The Marine did what any squared-away Marine would do. He went around to his buddies and collected all the unwanted photos of women he could find. He then mailed about 25 pictures of women (with clothes and without) to his girlfriend with the following note:
"I don't remember which one you are. Please remove your picture, and send the rest back."
_______________________________
It just started to rain. I love the sound of rain! Although this will postpone my digging in the garden, we need more moisure. It's been rather a dry year so far. The mallard ducks didn't nest in my swamp, like usual. In fact there's barely a swamp, it's been so dry. The columbines are blooming and my later, pale yellow tulips.
I'd like to go and get plants for my garden but have no room for them in the house, and the garden is not ready yet. First I need to shovel and turn over the entire area, then rake through and take out all the weeds and roots. I've progressed but still have some sod to turn over. It's fun and I enjoy it, but it's hard, physical labor. A rototiller would make it so much easier but it's so rocky up here that I'd probably bend the tines. I don't like loud gasoline-driven engines (except a car, of course!) so would rather do it by hand. I used to mow the lawn with a hand mower too, but my son refused to use it even though I told him it would build up his biceps! So I bought an electric lawn mower. It's quiet and doesn't smell or smoke like a regular mower. The dance with the electric cord can be funny, though!

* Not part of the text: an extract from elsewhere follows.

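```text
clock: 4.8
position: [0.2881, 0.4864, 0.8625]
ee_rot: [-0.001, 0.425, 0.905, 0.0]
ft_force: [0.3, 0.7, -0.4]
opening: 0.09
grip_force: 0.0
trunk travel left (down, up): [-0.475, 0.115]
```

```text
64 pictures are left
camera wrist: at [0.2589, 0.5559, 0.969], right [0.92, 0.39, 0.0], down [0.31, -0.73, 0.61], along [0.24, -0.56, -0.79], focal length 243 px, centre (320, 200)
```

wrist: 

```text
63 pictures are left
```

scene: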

Last night I went out with a couple of friends to celebrate one of my best friend's birthday. We had a good time and an interesting conversation about our talked about road trip. They wanted to go to the O.K. Corral in Tombstone, Arizona and videotape us play acting a gunfight. Birthday girl wanted to be Doc Holliday the alcoholic doctor, The other friend wanted to be Billy Clanton, who was one of the cowboys gunned down because she wanted to play a death scene. I wanted to be one of the Earp brothers, the best known one, Wyatt Earp! Who wouldn't want to be an Earp? We planned out our costumes and the screenplay. Probably it might be good to double-check some history on it to get it right. Birthday girl went to high school in Tucson, not too far far from the site of the O.K. Corral and she's always wanted to go back and revist that area. We gave her a bag of funny items as a gift. And I obviously got home at a reasonable hour to be able to get out of bed at 4:00 on a Saturday morning!
And a joke from my E-mail:
The Ultimate response to a "Dear John" (or Jane) letter.
A Marine was deployed to Afghanistan. While he was there, he received a letter from his girlfriend. In the letter she explained that she had slept with two guys while he had been gone, that she wanted to break up with him, and that she wanted the pictures of herself back.
You gotta love a man like this! Humor in the face of defeat!
The Marine did what any squared-away Marine would do. He went around to his buddies and collected all the unwanted photos of women he could find. He then mailed about 25 pictures of women (with clothes and without) to his girlfriend with the following note:
"I don't remember which one you are. Please remove your picture, and send the rest back."